Samsung is a particularly great brand for refrigerators in large part due to long lifespan (up to twenty years) and its charming and useful integration of smart technology and screen monitors. There are great online resources where you can find fridge parts to save a lot of money in repairing your fridge rather than making a big investment in a replacement.

But when do you know that the time has come to ditch the fridge completely and get a new one?

First, you need to know what’s wrong. Before doing anything else, check to make sure everything is plugged in correctly and that the outlet your fridge is plugged into is still working properly. You can try plugging another item in the same socket to test out its effectiveness.

After that, check that your refrigerator door is closing properly. Look closely at the seal to be sure it’s working properly and use your hand to determine if any cold air is seeping through anywhere. While you’re at it, test out the fridge light to make sure that it’s turning off when the door closes and check the thermostat to eliminate the possibility that you may have bumped it or otherwise offset the temperature marker.

The next step is to clean out the area around the coils (underneath) and the air vents (underneath or behind).
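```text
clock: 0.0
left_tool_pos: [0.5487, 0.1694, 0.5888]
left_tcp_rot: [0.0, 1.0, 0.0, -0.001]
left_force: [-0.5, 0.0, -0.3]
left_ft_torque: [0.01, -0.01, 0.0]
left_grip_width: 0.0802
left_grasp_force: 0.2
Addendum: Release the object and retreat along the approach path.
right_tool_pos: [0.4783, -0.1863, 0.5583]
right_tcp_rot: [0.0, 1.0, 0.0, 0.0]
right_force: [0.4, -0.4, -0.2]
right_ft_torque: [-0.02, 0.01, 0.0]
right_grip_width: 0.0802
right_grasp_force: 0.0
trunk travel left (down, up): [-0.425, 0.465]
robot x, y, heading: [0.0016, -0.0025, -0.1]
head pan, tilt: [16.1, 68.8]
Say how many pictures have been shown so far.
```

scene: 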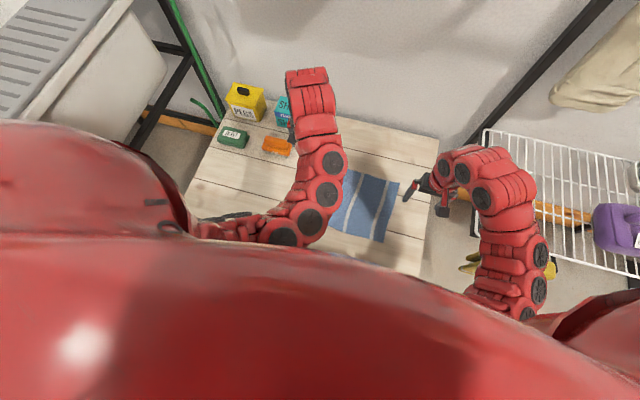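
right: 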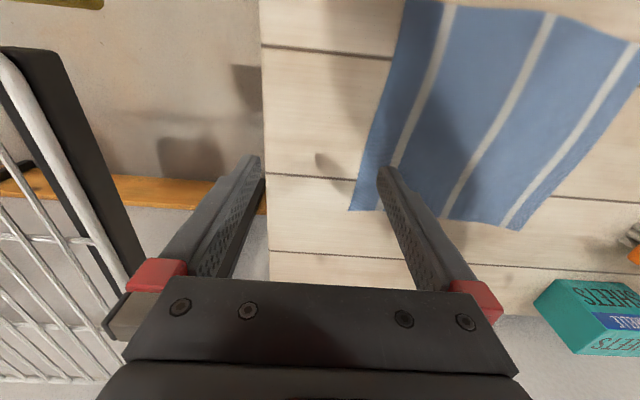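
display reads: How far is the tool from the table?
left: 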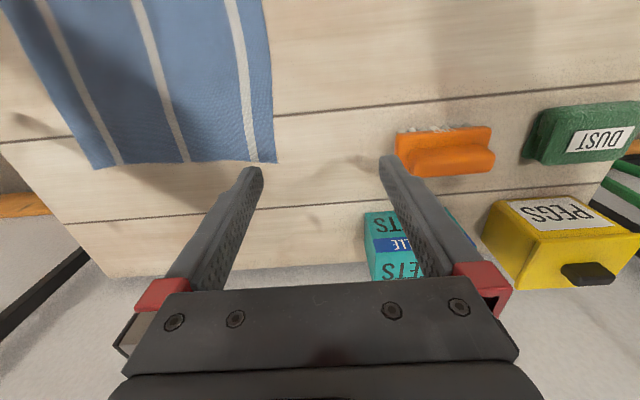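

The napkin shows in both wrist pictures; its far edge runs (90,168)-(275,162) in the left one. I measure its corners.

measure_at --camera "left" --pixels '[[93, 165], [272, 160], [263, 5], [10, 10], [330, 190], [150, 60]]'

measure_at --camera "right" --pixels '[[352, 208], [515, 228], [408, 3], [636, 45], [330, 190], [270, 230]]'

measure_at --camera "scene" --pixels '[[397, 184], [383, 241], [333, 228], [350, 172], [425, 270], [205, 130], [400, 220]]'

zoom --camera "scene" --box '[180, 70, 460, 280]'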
Blockages around either of these parts are other likely culprits for a faulty fridge.

Finally, clear out your fridge a little bit and toss out anything that’s going bad or you’re not going to consume. Excessive space use in the fridge can cause circulation issues that will make the temperature rise due to the cooling apparatus not working properly.

Reasonable repairs

There are several possible things that could be causing cooling problems with the fridge which require simple repairs or item replacements. Most are fairly cheap. Fans for example, be it the evaporator fans in the rear of the fridge or freezer, or the condenser fan located underneath the appliance, can slow down or make strange noises that are indicators that they need to be replaced. Generally speaking, these are very cheap parts to replace, requiring minimal removal and reinstallation that you can do yourself.

Gaskets, the parts that make the refrigerator door seal together and keep all of the circulating cold air inside, can get worn and cracked, causing the cold air to leak out and the temperature to drop accordingly. If this happens, you need to get new gaskets. In this case, there’s no need to fear the costs, as gaskets are cheap to replace and easy to take out and reinstall.

You should also check your refrigerator warranty to see if it’s still covered. Most refrigerator warranties only last a year but some individual parts may be fully replaceable for free. One such example is the condenser, which is probably the most complex and expensive part of the refrigerator to replace. If you have a condenser failure and your warranty does not cover it, it may be worth considering tossing the fridge at that point and getting a new one. On top of the repair or part replacement cost, condensers from an older model fridge may be difficult to find.